Meluaskan fungsi masjid
Aid Mustaqim mengungkap kekhawatirannya. Jika NU abai terhadap hal ini, maka tidak mustahil orang-orang di luar NU akan mengambil alih masjid dan mushala yang notabene aset NU. Maka dirinya mengimbau para buruh yang bergabung di Sarbumusi agar tidak abai terhadap hal ini.
“Jangan biarkan masjid mushala kita tidak kita ramaikan. Jangan sampai ada tamu tak diundang meramaikan sehingga masjid dan mushala kita diambil alih oleh orang lain,” kata Aid.
Kembali pada fungsi masjid dan mushala, Aid mengatakan bahwa pada dasarnya masjid dan mushalah tidak hanya berfungsi sebagai tempat ibadah. Tapi lebih dari itu masjid adalah tempat pusat peradaban di mana kegiatan kelimuan berlangsung.
“Di zaman Nabi Muhammad dan para sahabat, masjid menjadi tempat berkembangnya ilmu. Maka jangan heran bila ada masjid masjid lantas di situ ada RA, Madin, dan sebagainya. Itu sudah ada sejak zaman nabi,” katanya.
Aid menerangkan bahaya bila peran memakmurkan masjid diambil alih oleh orang lain. Menurutnya ini akan menjadi peluang masuknya gerakan radikalisme.
“Jangan sampai kita lengah memberikan kesempatan kepada orang lain berperan di masjid dan mushala kita. Kalau sudah diambil alih oleh mereka baru kita ribut,” tegasnya.
Baca juga PBNU Meminta Waspadai Radikalisme Agama
Benteng Radikalisme Buruh
Sementara itu, Ketua Lembaga Ta’lif wan Nasyr (LTN NU) Cilacap Musa Ahmad memaparkan apa itu gerakan radikalisme.
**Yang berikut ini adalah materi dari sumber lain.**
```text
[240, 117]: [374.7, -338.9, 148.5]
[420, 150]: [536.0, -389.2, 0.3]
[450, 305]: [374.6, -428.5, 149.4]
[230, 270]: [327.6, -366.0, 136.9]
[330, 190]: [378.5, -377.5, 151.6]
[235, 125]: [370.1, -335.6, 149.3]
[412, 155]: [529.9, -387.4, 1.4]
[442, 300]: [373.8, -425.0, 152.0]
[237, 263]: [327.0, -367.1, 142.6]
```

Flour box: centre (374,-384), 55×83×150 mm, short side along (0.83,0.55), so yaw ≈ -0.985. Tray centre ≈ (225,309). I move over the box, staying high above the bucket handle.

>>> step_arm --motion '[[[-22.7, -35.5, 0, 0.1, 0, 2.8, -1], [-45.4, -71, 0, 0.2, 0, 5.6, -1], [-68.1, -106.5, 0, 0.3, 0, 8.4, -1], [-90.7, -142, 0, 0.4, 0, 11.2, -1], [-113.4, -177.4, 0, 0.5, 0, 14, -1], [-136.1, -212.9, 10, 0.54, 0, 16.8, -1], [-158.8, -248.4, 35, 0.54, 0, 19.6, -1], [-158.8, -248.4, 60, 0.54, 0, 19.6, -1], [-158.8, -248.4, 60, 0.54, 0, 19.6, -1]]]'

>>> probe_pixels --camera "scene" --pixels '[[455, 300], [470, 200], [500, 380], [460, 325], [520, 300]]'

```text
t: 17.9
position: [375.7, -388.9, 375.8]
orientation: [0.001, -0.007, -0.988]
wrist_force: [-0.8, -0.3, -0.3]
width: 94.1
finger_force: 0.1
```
Ia berkata para buruh harus memahami definisi radikal yang sesungguhnya.
“Radikal itu tidak selalu tentang kekerasan. Melainkan pada pola pikir yang mendasar. Berpikir sampai ke akar-akarnya,” terangnya.
Maka di sinilah pertanyaan muncul, apakan masjid hanya sebagai tempat ibadah saja, apakah masjid hanya untuk peringatan hari besar Islam (PHBI) saja?
“Jadi pola pikir ini akan untuk memotivasi kita memfungsikan masjid seperti dulu pada zaman dulu di zaman nabi, sebagai pusat peradaban.
Lantas bisakah masjid menjadi tempat konsolidasi bagi buruh agar menyadari betul hak dan kewajibannya. Hal ini berlanjut menjadi diskusi hangat antara peserta dan pemateri.
Di sisi lain, Ketua Sarbumusi Cilacap Saeful Anam menyambut baik gagasan tersebut. Ia mengatakan kedepan akan berusaha agar Sarbumusi bisa masuk pada manajemen masjid dan mushala di perusahaan dan instansi.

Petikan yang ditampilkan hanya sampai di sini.